12. Gun Owner Social Security Privacy bill
Rep. Ralph Abraham (R-La.) and 31 cosponsors on July 21 introduced HR 3126 to make it a privacy violation for the Commissioner of Social Security to furnish the name of any individual to the National Instant Criminal Background Check System unless a federal court has determined the individual to be mentally defective. Status: Referred to House Ways & Means Committee on July 21.

13. Fix Gun Checks Act of 2015
Rep. Jackie Speier (D-Calif.) and 89 cosponsor on July 29 introduced HR 3411, the Fix Gun Checks Act of 2015, which would expand Brady Act background checks to all gun sales to keep guns out of the hands of dangerous people like felons, fugitives and domestic abusers and requires gun owners to report their lost or stolen firearm(s) within 48 hours. Status: Referred to House Crime, Terrorism, Homeland Security and Investigations Subcommittee on Sept. 28.

14. Reducing Gun Violence in our Neighborhoods Act of 2015
Rep. Nydia Velazquez (D-NY) on Sept. 9 introduced HR 3830, the Reducing Gun Violence in our Neighborhoods Act of 2015, which would impose a $100 federal tax on the sales of guns. Status: Referred to House Crime, Terrorism, Homeland Security and Investigations Subcommittee on Nov. 23.

15. Hearing Protection Act of 2015
Rep. Matt Salmon (R-Ariz.) and 41 cosponsors on Oct. 22 introduced HR 3799, the Hearing Protection Act of 2015, which would remove suppressors from the purview of the National Firearms Act and place them in the same regulatory category as long guns, eliminating a $200 federal tax on gun silencers. Sen. Mike Crapo introduced S. 2236, the Senate version, on Nov. 4. Status: S. 2236 referred to Senate Finance Committee on Nov. 4; HR 3799 referred to House Crime, Terrorism, Homeland Security and Investigations Subcommittee on Nov. 23.

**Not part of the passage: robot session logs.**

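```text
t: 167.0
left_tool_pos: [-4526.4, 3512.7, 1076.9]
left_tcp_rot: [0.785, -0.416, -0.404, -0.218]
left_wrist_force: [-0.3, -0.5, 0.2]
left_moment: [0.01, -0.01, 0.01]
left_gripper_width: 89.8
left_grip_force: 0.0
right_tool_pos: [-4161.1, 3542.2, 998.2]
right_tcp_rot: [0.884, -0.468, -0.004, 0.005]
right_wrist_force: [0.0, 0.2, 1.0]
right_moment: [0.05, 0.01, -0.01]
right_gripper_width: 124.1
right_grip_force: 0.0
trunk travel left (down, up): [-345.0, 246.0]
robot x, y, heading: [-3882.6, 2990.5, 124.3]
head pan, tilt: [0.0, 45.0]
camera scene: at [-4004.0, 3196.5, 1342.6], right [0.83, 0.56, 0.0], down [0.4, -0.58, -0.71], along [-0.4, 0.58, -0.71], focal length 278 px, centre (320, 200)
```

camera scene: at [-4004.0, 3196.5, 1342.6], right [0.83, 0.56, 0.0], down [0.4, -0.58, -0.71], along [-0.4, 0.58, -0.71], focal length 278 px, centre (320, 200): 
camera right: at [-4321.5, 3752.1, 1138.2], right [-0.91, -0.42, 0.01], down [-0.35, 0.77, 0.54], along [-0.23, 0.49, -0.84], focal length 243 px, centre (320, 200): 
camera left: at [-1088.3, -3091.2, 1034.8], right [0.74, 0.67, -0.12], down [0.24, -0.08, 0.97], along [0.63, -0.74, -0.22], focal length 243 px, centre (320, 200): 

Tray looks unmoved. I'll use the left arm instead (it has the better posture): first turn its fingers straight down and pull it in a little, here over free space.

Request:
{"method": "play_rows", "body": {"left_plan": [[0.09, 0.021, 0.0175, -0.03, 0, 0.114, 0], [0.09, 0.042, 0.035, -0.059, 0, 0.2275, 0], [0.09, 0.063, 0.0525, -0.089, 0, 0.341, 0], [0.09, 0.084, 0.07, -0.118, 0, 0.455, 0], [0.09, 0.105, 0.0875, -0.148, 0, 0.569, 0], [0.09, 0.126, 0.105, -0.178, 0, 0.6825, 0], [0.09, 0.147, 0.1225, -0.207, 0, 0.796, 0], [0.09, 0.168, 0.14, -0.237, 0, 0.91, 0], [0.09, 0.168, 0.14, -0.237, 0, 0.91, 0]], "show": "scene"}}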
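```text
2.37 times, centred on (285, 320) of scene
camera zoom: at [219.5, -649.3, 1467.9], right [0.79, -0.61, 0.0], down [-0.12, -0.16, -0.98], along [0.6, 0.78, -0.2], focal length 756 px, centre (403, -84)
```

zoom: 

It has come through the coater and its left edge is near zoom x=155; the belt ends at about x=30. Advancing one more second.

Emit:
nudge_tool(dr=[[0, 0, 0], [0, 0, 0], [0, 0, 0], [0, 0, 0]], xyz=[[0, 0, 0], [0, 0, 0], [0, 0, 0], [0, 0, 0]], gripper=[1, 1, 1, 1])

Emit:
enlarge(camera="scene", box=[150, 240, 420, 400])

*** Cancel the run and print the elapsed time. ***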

16. Gun Dealer Accountability Act
Rep. Gwen Moore (D-Wisc.) on Oct. 28 introduced HR 3853, the Gun Dealer Accountability Act, which would allow the Bureau of Alcohol Tobacco Firearms and Explosives (ATF) to do more frequent inspections and require lists of inventory from gun stores that have illegally transferred guns or have served as the source of 10 or more weapons used in crimes in the previous two years. Status: Referred to House Crime, Terrorism, Homeland Security and Investigations Subcommittee on Nov. 23.